• _PAGE EXTRACT_:
○ ○ ○ ○ ○
It is a well-known secret that Italian meat sauce tastes even better the day after. Make a little extra next time you treat your family to pasta, and save the leftovers for the next day! Use tomato pasta for a healthier version with less fats and calories. Simply spice up your meat sauce (or plain tomato sauce) with a little hot sauce and Cajun seasoning to put a Cajun spin on it. Add vitamins in minerals by adding extra onions and peppers. Heat it up before lunchtime over whole-wheat pasta or use it as chili or to dip your grilled cheese in! Promise it may taste twice as good as the night before!

 

Lunch Topped With Etouffee

 

Crawfish or shrimp etouffee are both Cajun dinner favorites. But don’t forget about their versatility for leftovers, they can make lunch even more delicious. You don’t even need a full dish to compliment your lunch. Prepare cooked pasta, fish or chicken, top with the leftover etouffee, and enjoy – it will have the whole office smelling like a Cajun restaurant! You can also use the ettouffee as sauce for breakfast dishes such as the “hollandaise” in eggs benedict or place is over biscuits for a new twist on biscuits and gravy.
○ ○ ○ ○ ○
• _DATA EXCERPT_:
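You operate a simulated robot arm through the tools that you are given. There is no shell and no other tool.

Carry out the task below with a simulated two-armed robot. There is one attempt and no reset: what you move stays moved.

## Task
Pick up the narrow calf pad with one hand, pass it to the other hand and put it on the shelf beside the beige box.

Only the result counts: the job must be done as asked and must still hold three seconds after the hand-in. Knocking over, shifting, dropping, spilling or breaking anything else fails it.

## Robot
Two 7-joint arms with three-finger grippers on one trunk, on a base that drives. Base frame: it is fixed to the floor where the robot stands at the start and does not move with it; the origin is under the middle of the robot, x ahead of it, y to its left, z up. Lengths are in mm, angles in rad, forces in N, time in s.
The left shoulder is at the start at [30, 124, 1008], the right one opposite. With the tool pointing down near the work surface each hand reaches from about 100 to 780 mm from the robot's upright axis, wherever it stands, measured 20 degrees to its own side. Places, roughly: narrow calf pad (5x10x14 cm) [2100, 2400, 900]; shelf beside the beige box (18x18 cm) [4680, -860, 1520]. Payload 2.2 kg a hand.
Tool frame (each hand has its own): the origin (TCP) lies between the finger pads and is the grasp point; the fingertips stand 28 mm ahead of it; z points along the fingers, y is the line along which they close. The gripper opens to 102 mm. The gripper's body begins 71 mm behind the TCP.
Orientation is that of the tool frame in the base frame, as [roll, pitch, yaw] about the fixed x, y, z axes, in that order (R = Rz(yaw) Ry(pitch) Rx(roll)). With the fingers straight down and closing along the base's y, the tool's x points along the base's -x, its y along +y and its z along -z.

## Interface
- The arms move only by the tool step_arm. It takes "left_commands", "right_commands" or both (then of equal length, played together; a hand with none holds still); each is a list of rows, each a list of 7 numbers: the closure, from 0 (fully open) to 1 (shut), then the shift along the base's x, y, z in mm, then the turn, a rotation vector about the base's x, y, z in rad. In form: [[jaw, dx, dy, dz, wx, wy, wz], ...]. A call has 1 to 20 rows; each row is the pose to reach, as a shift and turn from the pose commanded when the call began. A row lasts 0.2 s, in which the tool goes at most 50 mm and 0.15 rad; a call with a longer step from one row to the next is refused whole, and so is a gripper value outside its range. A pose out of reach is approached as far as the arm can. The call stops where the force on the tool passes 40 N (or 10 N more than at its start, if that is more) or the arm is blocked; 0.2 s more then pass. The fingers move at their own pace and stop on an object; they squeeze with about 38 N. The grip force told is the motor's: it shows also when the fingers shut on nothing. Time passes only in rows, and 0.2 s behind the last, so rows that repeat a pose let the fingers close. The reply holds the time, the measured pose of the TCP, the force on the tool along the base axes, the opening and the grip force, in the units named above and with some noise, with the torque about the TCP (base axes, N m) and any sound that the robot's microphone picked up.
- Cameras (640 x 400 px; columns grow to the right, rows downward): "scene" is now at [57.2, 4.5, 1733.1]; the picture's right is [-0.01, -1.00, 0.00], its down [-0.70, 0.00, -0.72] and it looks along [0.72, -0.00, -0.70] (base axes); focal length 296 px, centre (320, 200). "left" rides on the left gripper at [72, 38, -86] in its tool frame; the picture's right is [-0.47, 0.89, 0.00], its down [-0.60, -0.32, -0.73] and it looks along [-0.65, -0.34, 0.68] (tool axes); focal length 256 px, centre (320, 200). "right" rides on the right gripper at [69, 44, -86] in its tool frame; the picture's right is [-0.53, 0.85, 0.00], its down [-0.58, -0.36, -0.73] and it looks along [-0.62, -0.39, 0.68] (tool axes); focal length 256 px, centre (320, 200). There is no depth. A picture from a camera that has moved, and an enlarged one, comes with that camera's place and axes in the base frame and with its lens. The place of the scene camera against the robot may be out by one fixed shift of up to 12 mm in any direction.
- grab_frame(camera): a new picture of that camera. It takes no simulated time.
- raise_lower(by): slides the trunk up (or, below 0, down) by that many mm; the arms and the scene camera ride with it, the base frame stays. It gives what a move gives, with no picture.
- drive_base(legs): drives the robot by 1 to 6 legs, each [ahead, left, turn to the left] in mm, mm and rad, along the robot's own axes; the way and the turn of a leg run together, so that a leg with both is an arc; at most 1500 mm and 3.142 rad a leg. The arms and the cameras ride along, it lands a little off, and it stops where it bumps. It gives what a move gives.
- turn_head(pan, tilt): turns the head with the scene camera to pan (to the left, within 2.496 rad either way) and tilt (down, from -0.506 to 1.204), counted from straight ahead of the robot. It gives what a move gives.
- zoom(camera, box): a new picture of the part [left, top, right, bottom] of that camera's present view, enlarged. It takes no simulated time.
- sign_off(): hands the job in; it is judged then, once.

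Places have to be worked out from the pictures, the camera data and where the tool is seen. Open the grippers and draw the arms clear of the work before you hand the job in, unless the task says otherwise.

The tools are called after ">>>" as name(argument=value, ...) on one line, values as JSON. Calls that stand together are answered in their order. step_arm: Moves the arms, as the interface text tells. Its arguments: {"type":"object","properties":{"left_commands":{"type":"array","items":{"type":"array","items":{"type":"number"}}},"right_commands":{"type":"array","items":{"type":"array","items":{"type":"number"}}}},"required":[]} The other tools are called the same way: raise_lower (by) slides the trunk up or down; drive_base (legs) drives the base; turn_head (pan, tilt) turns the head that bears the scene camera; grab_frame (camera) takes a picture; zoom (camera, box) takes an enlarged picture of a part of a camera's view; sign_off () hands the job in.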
○ ○ ○ ○ ○
• _TASK DESCRIPTION_: Write the next part of the page extract, the one that starts with "It is a well-known".

• _TASK ANSWER_:
There are many ways you can enjoy your classic Cajun dishes for days to come. If you want to learn how to make these dishes like a true Cajun chef, come check out one of our cooking classes http://www.crescentcitycooks.com/classes.asp or just stop by our shop to pick up all your Cajun cooking essentials for dinner tonight!

Nita’s Healthy Recipes

Crawfish or Shrimp Etouffee 

1/4  c pecan oil
1/3 c flour

1 med onion
3 stalks celery
1 red bell pepper
2 green bell pepper
4 cloves of garlic

1  large or 2 medium tomatoes chopped or diced can tomatoes
2 tsp  worcestershire sauce
3-4 cups shrimp stock

2 stalks green onion chopped
4-5 tbl of parsley, chopped
1 tbl hot sauce of choice
2 tbl  plus 1 tbl creole seasoning of choice

Puree onions, celery, bell peppers and garlic in food processor. Put peeled crawfish or shrimp in bowl, marinate with hot sauce and 2 tbl creole seasoning.
Make the roux: On medium heat put pecan oil and flour in a cast iron pot. Stir constantly until it reaches a light medium brown.
Add the pureed holy trinity. Cook, caramelize, the trinity. Scape the bottom of the pot because it will stick to the bottom. Add 1 tbl creole seasoning Keep scraping. Cook down until the trinity glides along the bottom of the pot as whole.
 Add tomatoes and worcestershire sauce, stir until combined.
Add stock, stir, put top on and simmer 10-15 minutes.
Add parsley, green onions and crawfish or shrimp. Cook with top off 5 -10 minutes. Salt and season with creole seasoning to taste.
Serve over brown rice.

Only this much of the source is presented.